Ressources minérales
La Grèce, malgré sa petite superficie, abrite des minéraux essentiels à l’indépendance de l’Europe. Ses montagnes et son sous-sol continuent de fournir des ressources qui soutiennent des industries entières, de l’aluminium à la construction ornementale.
- Bauxite — Production annuelle 2,2 millions de tonnes — Valeur 250 millions USD — Représente plus de 60 % de la production de l’UE.
- Nickel latéritique — Production annuelle 18 000 tonnes — Valeur 350 millions USD — Fournit plus de 80 % du nickel européen.
- Magnésite — Production annuelle 600 000 tonnes — Valeur 120 millions USD — Équivalent à 40 % de la production de l’UE.
- Lignite — Réserves 3,2 milliards de tonnes — Production annuelle 45 millions de tonnes — Valeur 500 millions USD — Correspond à 15 % des réserves européennes.
- Marbre — Exportations 1 milliard de dollars — La Grèce parmi les cinq premiers exportateurs mondiaux — Leader du marché européen du marbre ornemental.
- Cuivre, plomb, zinc et or — La production combinée varie — Valeur de 200 millions USD — Moins de 5 % de part en Europe.
La richesse minérale de la Grèce ne se mesure pas en volume global, mais en importance stratégique pour l’Union européenne, où certaines de ces ressources sont presque irremplaçables.
Énergie et transition
L’énergie a été le talon d’Achille et la force de la Grèce. Pendant des décennies, elle a dépendu du lignite, mais aujourd’hui, elle se réinvente grâce aux énergies renouvelables et à la promesse du gaz offshore, qui pourrait changer son rôle en Méditerranée.
- Lignite — Réserves 3,2 milliards de tonnes — Production annuelle 45 millions de tonnes — Valeur 500 millions USD — Représente 15 % des réserves de lignite en Europe.

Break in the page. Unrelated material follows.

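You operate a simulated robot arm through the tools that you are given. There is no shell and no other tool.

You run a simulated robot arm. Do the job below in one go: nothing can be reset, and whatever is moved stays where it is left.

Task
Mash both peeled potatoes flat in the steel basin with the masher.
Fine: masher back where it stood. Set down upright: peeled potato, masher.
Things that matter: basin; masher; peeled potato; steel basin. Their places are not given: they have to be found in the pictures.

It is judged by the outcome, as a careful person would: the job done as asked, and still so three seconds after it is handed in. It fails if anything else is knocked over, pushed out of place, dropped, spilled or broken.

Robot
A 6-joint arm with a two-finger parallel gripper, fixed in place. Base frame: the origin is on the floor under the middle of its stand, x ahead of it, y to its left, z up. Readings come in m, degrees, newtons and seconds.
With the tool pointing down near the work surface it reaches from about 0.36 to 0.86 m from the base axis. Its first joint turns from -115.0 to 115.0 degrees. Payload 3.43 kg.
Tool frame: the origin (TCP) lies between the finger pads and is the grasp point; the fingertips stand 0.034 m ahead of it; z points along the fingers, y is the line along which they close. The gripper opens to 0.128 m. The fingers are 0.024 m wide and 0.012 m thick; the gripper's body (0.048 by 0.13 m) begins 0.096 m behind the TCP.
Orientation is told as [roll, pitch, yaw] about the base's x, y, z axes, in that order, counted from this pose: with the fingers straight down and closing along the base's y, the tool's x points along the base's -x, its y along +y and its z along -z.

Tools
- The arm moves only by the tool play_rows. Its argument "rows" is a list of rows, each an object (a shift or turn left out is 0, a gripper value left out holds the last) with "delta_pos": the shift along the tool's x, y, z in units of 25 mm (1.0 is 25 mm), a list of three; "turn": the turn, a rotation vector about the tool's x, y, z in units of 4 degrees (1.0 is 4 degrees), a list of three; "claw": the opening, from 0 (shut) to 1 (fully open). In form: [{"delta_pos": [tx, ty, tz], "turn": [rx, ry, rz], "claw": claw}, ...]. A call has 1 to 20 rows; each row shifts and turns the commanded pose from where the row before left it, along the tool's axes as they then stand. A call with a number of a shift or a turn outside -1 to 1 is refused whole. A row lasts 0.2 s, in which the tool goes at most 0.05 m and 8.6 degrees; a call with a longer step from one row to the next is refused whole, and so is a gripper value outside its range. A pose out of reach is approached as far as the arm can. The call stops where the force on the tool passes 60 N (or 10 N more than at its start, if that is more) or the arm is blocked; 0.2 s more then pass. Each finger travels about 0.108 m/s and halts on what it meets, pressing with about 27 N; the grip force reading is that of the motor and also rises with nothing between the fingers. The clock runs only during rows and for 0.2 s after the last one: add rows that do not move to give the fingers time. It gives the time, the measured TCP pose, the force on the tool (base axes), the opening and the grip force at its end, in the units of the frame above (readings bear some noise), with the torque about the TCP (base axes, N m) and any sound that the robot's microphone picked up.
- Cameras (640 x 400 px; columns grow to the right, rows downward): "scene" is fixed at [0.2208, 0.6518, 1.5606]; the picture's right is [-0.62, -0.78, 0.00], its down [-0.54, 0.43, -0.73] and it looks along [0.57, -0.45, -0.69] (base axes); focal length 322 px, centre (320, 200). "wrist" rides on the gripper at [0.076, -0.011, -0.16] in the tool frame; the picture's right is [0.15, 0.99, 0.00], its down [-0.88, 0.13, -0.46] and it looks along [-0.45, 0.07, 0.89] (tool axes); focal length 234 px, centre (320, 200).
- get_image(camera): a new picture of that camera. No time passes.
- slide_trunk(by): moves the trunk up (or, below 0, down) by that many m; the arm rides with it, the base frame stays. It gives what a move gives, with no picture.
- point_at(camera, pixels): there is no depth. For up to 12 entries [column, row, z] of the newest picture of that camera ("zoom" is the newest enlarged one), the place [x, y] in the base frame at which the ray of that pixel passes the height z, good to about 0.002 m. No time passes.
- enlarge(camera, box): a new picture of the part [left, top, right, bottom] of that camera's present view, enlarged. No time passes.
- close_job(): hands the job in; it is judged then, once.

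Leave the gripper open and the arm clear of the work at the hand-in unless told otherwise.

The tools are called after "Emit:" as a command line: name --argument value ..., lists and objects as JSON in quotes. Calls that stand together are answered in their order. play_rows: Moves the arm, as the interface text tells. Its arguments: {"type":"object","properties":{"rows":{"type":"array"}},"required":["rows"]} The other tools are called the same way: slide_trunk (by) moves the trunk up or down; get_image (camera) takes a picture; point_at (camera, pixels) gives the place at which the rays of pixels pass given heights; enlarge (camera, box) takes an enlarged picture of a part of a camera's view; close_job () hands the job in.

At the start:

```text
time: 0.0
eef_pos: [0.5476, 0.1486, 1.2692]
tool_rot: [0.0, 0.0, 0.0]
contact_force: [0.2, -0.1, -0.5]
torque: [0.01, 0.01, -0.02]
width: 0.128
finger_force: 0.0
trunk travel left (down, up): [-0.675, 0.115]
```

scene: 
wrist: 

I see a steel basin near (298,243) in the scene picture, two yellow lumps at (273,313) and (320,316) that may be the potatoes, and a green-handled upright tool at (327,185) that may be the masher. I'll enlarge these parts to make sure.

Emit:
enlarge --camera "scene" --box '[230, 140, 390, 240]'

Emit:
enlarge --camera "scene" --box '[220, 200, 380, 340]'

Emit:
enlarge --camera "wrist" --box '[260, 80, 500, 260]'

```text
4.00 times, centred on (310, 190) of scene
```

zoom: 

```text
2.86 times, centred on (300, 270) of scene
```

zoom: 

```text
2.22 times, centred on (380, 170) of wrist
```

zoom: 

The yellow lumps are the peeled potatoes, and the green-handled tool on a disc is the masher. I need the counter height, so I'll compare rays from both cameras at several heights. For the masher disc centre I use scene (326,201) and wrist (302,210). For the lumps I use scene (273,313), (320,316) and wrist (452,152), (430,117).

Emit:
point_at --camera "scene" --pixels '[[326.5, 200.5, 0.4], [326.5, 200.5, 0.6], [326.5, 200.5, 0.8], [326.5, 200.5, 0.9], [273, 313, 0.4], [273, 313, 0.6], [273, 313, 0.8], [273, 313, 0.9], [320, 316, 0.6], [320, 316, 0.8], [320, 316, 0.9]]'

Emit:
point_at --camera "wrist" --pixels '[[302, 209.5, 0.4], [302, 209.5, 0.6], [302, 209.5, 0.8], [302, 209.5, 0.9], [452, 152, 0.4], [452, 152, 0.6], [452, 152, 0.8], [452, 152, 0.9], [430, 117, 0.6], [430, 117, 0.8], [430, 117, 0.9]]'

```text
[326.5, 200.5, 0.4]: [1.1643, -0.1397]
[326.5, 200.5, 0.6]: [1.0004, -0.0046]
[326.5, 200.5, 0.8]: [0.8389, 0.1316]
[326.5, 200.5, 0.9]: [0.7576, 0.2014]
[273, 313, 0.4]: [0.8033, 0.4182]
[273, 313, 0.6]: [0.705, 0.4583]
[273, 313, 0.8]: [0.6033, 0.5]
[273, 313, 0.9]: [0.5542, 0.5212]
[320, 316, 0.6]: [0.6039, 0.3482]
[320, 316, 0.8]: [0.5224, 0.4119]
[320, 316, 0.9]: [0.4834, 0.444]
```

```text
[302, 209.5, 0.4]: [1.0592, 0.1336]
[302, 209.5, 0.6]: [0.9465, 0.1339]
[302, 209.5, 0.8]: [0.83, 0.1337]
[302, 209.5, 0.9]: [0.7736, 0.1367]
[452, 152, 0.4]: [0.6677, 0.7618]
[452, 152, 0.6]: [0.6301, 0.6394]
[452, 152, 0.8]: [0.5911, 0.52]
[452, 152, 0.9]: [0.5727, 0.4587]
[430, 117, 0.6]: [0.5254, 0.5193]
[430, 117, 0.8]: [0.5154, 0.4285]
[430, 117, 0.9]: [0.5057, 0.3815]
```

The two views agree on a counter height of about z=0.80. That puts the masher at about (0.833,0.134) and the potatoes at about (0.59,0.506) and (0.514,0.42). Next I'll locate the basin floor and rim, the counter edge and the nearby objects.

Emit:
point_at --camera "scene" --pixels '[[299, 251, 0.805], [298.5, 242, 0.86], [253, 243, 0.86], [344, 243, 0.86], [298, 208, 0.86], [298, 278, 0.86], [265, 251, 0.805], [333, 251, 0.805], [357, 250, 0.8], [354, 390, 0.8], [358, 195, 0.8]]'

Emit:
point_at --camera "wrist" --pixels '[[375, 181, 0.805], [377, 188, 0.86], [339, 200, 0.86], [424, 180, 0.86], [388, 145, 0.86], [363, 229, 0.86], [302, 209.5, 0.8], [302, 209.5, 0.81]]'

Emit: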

- Gaz naturel offshore — Réserves estimées à 70 milliards de mètres cubes — Valeur projetée à 25 milliards de dollars — Pourrait couvrir 5 % de la demande européenne.
- Énergie solaire — Capacité installée 4,5 GW — Investissement annuel 2 milliards USD — Fournit 10 % de la capacité solaire européenne.
- Énergie éolienne — Capacité installée 5 GW — Investissement cumulé 3 milliards USD — Contribue à 6 % de la capacité éolienne européenne.
- Hydroélectrique — Capacité installée 3 GW — Valeur stable — Représente 2 % de la capacité hydroélectrique européenne.
La transition énergétique de la Grèce reflète le dilemme européen : abandonner le charbon sans perdre sa souveraineté, promouvoir les énergies renouvelables sans dépendre de tiers et exploiter le gaz sans conflit avec ses voisins.
Giorgos Seferis « La mer n’a pas de sens sans le souvenir de ceux qui l’ont traversée. »
L’agriculture comme matière première
La terre grecque n’a pas seulement donné naissance à la philosophie et à la démocratie ; elle produit également des produits agricoles qui soutiennent son économie et sont appréciés dans tout le bassin méditerranéen. La campagne demeure un pilier des exportations.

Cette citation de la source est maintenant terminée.